• TASK REQUIREMENTS: Collect each line of the records containing the string "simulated".
[BEGIN ROWS]
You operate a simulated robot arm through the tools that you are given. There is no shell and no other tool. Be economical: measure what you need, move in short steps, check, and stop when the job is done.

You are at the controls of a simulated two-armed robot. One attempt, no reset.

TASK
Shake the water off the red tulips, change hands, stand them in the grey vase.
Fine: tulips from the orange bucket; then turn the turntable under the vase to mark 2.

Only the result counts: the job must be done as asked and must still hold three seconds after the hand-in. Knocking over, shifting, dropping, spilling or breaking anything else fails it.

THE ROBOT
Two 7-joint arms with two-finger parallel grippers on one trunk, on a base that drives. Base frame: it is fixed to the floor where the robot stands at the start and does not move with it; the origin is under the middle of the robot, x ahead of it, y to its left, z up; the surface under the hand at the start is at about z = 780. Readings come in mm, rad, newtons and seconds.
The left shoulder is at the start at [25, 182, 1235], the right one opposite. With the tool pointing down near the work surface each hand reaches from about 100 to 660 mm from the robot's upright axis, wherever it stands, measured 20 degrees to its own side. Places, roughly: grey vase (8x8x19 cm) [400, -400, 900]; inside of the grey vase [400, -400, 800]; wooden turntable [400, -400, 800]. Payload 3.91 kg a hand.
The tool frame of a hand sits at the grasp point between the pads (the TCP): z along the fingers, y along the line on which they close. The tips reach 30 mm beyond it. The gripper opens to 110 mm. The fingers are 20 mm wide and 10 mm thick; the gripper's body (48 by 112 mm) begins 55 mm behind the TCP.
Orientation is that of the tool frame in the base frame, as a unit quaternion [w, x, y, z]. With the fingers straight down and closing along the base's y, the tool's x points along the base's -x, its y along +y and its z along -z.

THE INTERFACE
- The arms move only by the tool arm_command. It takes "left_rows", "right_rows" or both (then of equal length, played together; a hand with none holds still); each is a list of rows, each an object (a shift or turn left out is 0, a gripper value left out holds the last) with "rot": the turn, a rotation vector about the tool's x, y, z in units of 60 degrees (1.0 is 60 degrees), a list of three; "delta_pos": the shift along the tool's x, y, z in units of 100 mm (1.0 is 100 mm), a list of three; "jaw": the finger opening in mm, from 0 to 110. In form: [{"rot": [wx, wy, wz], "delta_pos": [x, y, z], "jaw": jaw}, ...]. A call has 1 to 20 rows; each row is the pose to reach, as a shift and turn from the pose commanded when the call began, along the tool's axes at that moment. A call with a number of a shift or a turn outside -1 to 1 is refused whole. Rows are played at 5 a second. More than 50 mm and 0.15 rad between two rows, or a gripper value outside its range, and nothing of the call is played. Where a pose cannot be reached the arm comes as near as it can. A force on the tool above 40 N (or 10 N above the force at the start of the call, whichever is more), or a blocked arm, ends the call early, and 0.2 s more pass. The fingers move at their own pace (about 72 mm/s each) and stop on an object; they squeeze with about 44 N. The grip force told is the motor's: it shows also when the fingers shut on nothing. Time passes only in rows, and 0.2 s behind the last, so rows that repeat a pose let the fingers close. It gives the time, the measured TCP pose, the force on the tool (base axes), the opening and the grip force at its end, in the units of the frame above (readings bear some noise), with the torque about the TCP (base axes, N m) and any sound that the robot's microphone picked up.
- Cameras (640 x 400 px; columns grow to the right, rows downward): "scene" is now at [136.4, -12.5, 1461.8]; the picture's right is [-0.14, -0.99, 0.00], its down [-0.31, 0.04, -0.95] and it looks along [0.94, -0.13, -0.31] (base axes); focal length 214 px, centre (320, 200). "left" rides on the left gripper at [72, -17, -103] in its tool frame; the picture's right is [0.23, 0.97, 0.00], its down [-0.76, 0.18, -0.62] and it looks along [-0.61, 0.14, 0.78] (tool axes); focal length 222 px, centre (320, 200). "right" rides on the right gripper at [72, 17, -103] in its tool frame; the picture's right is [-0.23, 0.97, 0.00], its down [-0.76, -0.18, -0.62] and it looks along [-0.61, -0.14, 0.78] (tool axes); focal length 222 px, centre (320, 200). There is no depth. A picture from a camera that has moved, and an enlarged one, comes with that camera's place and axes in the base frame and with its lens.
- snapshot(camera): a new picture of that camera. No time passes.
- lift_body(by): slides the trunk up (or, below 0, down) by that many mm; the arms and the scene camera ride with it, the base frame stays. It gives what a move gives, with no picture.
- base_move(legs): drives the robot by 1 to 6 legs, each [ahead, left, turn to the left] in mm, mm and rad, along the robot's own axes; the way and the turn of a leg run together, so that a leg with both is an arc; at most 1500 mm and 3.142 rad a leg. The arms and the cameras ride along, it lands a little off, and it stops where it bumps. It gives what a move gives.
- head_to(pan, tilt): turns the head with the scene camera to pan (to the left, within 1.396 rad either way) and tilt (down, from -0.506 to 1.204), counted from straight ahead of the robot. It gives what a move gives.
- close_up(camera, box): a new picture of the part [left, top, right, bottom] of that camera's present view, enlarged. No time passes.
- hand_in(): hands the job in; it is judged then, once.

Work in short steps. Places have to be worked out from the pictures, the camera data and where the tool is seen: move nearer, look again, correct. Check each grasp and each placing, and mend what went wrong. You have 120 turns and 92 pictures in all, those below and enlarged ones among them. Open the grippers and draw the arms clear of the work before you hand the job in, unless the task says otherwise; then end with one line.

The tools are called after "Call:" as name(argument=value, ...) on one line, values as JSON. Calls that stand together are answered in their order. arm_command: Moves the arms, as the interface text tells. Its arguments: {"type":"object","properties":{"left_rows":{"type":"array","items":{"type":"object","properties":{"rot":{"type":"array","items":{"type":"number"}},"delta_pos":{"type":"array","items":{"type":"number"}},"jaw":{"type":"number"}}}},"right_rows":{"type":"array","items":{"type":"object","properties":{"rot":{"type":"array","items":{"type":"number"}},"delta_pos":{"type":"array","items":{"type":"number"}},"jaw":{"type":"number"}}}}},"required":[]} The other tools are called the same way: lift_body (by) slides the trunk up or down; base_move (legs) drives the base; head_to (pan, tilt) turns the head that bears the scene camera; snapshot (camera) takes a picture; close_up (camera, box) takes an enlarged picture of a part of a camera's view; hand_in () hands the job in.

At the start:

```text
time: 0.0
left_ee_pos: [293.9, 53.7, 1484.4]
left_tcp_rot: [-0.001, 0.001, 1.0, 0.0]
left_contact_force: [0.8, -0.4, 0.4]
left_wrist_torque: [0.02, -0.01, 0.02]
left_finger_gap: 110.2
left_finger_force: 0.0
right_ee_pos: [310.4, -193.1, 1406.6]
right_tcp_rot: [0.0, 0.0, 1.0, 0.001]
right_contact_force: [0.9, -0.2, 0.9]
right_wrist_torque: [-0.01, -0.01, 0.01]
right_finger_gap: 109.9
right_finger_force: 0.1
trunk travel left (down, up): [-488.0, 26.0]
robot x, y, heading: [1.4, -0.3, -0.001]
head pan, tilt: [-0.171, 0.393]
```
[END ROWS]
[BEGIN ROWS]
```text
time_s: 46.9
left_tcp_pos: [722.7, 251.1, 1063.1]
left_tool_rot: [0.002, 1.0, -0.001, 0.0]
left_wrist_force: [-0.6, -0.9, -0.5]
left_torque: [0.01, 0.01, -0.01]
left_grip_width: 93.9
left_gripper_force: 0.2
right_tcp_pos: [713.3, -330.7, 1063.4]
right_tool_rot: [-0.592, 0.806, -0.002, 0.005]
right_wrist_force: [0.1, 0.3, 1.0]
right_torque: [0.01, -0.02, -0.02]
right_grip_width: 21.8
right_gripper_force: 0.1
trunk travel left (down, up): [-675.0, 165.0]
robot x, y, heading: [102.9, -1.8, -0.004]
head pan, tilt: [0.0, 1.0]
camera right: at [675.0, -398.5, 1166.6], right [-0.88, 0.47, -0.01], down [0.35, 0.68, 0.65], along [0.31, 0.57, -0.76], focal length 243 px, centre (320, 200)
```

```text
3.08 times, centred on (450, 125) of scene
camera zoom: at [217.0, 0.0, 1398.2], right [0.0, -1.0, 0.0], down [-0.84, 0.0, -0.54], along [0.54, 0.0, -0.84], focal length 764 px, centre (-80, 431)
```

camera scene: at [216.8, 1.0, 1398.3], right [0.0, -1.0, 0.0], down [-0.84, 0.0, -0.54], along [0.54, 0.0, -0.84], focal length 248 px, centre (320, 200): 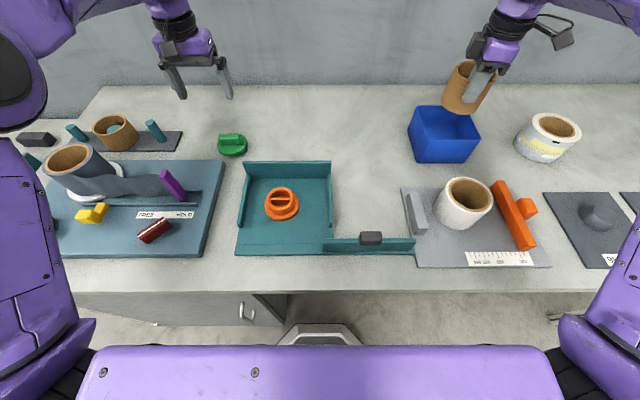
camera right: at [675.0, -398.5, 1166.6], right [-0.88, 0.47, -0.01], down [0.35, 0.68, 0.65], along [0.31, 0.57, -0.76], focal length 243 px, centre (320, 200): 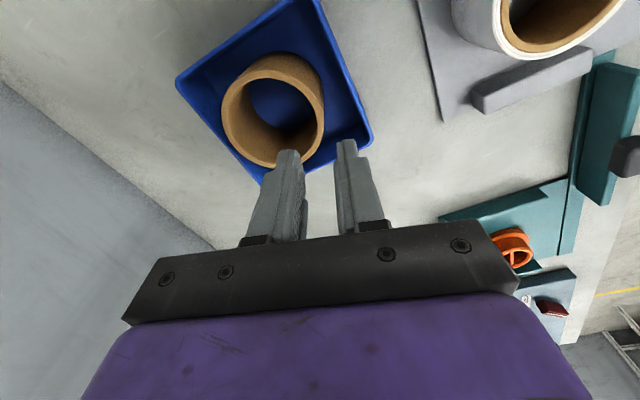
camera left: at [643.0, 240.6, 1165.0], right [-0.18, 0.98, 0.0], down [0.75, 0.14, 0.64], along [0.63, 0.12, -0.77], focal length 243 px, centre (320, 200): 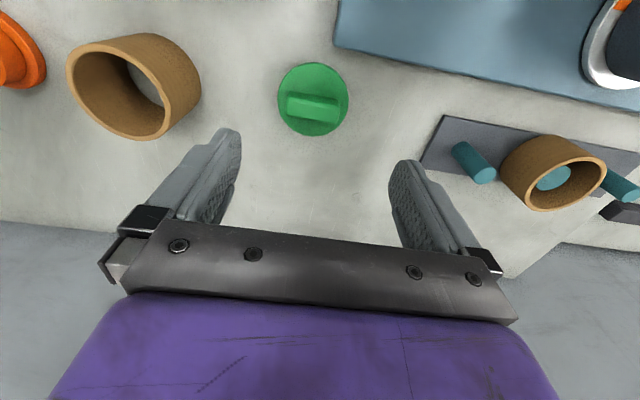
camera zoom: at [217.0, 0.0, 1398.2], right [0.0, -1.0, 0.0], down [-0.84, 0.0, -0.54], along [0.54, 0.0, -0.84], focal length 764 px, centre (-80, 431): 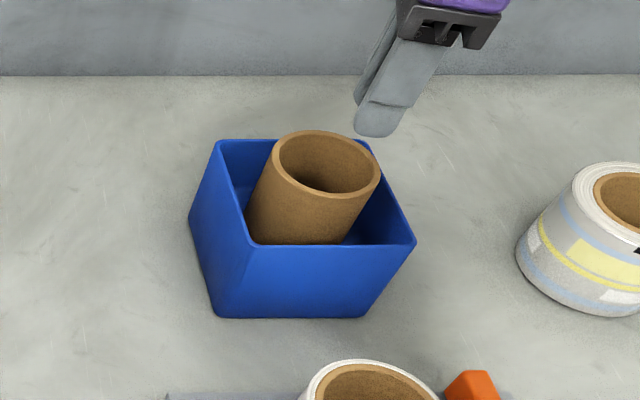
[END ROWS]
[BEGIN ROWS]
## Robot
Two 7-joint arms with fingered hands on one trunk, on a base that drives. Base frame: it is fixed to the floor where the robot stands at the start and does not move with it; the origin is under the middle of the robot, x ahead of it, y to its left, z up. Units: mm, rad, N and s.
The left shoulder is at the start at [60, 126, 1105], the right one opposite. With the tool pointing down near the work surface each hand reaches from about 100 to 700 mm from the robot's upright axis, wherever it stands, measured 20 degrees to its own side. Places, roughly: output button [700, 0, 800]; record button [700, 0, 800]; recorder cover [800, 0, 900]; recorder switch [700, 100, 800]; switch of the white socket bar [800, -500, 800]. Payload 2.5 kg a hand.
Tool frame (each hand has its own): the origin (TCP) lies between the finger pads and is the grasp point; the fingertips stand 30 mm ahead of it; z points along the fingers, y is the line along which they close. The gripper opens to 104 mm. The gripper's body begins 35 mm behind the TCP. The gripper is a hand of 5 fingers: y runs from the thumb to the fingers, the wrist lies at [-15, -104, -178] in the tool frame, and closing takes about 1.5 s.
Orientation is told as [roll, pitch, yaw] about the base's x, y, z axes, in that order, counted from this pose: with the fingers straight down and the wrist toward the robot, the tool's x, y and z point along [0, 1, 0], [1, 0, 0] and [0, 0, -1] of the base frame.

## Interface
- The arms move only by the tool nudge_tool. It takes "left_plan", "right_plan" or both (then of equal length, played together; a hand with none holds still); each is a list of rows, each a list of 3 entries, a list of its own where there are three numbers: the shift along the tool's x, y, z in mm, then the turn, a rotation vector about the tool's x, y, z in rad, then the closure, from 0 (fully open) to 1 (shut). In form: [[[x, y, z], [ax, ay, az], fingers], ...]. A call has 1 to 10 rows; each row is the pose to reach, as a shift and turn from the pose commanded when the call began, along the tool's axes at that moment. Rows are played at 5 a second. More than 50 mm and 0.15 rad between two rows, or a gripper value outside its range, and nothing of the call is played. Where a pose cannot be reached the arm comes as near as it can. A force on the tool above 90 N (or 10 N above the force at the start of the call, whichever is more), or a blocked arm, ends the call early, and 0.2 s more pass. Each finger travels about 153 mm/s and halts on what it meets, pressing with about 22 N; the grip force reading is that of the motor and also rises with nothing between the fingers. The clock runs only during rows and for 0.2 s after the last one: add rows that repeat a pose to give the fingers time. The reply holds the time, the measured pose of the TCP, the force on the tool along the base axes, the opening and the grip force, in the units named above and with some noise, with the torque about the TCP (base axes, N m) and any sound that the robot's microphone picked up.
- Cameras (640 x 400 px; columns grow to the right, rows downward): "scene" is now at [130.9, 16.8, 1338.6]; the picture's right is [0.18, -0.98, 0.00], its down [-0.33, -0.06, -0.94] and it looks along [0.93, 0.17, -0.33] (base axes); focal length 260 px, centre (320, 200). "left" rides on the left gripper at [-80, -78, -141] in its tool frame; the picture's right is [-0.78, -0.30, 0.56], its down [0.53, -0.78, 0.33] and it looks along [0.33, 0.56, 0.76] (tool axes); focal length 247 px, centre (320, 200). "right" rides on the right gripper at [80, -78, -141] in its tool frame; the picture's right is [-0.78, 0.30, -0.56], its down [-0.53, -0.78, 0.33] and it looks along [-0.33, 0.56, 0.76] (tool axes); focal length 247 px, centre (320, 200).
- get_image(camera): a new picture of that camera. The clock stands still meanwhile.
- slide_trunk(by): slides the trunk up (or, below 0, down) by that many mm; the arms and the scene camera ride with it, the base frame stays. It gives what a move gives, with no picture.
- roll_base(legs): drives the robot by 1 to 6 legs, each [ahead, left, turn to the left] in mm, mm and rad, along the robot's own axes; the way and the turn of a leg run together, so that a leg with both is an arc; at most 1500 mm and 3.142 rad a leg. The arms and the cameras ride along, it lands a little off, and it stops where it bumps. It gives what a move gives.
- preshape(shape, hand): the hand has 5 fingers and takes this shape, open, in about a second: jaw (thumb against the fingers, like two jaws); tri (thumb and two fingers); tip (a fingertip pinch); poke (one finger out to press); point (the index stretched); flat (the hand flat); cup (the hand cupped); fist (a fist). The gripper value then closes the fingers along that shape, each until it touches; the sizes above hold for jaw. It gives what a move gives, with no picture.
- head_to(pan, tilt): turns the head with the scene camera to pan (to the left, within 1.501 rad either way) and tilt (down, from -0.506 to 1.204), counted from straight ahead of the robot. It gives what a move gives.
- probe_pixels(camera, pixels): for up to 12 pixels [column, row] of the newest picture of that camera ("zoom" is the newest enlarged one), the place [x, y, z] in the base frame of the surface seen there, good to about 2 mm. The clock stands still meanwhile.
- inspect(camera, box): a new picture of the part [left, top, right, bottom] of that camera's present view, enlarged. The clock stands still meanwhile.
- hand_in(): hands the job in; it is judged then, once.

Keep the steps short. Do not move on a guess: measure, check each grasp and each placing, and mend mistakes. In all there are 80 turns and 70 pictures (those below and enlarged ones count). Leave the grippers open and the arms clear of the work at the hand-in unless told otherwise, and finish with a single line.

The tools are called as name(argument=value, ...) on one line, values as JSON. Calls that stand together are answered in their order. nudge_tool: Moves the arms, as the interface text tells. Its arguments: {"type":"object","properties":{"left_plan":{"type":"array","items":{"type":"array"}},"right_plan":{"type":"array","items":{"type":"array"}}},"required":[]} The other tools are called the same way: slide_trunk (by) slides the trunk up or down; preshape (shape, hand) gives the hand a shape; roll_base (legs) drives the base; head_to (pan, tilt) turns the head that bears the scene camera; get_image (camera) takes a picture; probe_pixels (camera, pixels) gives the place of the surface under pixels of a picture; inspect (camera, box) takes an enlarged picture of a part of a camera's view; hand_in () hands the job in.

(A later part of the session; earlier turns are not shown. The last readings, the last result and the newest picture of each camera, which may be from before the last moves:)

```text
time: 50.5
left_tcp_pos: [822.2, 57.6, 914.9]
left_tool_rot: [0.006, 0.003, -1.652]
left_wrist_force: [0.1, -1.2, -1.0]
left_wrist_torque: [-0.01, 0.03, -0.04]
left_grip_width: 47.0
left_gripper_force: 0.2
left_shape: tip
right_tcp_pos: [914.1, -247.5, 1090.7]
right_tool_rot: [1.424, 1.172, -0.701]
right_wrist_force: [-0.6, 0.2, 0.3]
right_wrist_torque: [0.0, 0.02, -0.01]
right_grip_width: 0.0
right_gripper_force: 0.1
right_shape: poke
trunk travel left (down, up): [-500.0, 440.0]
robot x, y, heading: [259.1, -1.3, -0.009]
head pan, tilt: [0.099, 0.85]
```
[END ROWS]
• ANSWER TO THE TASK:
You operate a simulated robot arm through the tools that you are given. There is no shell and no other tool. Be economical: measure what you need, move in short steps, check, and stop when the job is done.
You are at the controls of a simulated two-armed robot. One attempt, no reset.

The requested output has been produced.